- **Goal**: Extract all lines that hold the string "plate".

- **Data shown**:
— start —
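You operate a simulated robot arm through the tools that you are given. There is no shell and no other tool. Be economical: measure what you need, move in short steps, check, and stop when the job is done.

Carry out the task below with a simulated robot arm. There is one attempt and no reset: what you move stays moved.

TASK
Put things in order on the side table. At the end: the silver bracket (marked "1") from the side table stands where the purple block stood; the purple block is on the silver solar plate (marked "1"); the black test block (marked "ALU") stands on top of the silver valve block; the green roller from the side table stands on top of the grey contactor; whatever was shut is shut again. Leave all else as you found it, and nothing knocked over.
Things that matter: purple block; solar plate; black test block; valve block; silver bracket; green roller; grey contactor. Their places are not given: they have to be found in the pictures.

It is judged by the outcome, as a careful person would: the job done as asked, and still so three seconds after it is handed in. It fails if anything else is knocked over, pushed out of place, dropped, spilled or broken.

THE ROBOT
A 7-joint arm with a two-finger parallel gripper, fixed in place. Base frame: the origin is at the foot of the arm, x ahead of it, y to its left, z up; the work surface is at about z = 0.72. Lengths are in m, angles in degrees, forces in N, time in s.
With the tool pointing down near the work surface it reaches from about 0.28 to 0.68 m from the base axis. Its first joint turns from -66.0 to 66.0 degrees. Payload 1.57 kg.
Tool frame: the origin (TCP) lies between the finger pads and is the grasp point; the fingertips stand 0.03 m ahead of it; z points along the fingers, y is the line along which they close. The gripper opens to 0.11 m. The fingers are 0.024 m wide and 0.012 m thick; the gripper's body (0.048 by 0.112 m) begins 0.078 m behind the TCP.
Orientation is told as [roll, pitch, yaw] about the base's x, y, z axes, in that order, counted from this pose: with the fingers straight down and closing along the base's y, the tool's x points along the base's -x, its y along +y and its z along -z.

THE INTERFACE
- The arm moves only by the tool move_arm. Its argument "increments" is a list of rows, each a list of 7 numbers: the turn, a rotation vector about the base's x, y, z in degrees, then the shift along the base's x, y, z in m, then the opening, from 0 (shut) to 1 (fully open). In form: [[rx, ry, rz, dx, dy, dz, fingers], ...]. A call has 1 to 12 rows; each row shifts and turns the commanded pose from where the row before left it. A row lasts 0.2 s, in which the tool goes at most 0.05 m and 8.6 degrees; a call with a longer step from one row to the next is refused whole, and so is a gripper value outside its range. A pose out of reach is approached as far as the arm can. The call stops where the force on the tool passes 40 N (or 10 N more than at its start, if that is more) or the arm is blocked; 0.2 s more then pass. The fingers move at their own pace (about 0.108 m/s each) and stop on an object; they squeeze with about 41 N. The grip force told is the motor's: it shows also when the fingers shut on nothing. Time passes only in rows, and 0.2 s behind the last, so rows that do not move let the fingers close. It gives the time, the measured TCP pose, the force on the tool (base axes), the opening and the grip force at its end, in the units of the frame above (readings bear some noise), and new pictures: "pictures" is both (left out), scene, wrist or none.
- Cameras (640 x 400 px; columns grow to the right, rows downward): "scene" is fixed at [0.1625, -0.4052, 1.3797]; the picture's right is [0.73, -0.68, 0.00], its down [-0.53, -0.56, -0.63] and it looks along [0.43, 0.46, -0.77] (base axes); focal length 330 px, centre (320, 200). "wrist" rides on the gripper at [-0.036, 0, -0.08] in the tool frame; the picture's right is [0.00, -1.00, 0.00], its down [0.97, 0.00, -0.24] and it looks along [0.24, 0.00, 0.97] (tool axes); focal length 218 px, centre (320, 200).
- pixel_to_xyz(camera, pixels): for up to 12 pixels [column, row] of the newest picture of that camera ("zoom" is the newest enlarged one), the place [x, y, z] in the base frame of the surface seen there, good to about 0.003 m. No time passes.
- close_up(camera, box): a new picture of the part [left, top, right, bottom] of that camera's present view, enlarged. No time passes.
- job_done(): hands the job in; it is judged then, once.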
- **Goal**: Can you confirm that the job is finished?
— end —
- **Written solution**:
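Put things in order on the side table. At the end: the silver bracket (marked "1") from the side table stands where the purple block stood; the purple block is on the silver solar plate (marked "1"); the black test block (marked "ALU") stands on top of the silver valve block; the green roller from the side table stands on top of the grey contactor; whatever was shut is shut again. Leave all else as you found it, and nothing knocked over.
Things that matter: purple block; solar plate; black test block; valve block; silver bracket; green roller; grey contactor. Their places are not given: they have to be found in the pictures.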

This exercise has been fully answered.